Queer identity within the Asian American community is complex one; not only do they have to examine their identities in relation to race, but also within the realm of sexuality. Although not as widely publicized as their white counterpart, the queer Asian community is one of considerable size and number. Many queer Asian Americans choose to explore their dual identities through creative outlets, such as film and performance art. These creative outlets enable queer Asian Americans to explore self-identity and their role within the larger Asian community. In class, we viewed numerous video clips, many dealing with queer subject matter. Several stood out more prominently than others, and these were PIRATED! and love bang!. These two captured my attention the most, and although at first I did not understand some aspects of these videos, they made the most lasting impressions on my mind.

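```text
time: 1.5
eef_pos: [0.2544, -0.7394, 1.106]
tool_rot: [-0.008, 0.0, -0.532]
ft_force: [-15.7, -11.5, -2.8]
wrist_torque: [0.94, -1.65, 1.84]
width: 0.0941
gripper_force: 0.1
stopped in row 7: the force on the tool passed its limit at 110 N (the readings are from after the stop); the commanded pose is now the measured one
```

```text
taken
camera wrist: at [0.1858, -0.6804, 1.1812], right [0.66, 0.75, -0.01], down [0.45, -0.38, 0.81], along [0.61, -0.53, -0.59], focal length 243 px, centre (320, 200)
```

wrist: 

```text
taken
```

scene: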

Prior to screening PIRATED!, I had a slight knowledge of what to expect from reading Mimi Thi Nguyen’s article. From what I had read in the article, I was expecting to see a large amount of male nudity and gay porn. But to my surprise, the scenes depicting male-on-male fellatio were not the blatant pornography I had envisioned. Although the scenes were indeed graphic and left nothing to the imagination, the pictures were distorted and the colors were solarized, which gave them a surreal quality and feel. Through PIRATED!, director Nguyen tries to connect two aspects of himself through the pirate motif: the young Vietnamese boy and the gay Asian American male.
Besides the PIRATED! clip, the other video that captured my attention was love bang!, a music video created by Viet Le. In this music video, it depicts two transgendered, star-crossed lovers from different universes. The song’s lyrics incorporate three languages, English, Vietnamese and Khmer; it not only crosses boundaries of gender and sexuality, but also that of race and ethnicity. Viewing this video and seeing the elaborate outfits and makeup reminded me of the first time I was exposed to LBGT Asian Americans. This week in class was not the first time I’ve been exposed to LBGT Asian Americans, though it has been the most graphic. When I was a freshman in college, I had a gay Asian American male as my best friend. One weekend he was invited to return to San Francisco and perform at a Gay Asian Pacific Alliance (or GAPA) banquet, so the both of us went up to San Francisco for this event. At this event were some of the most important members of the gay Asian American community, and they were all there to support GAPA’s cause. Besides my friend, a group of transgendered Asian women, called the Rice Rockettes, were also asked to perform. All of us were seated at the same table, and although the Rice Rockettes were eccentric in their outfits and makeup (similar to that in the music video love bang!), they were inviting and accepting. By being exposed to LBGT Asian Americans early in my college experience, I learned to be accepting and open to all types of people and their preferences.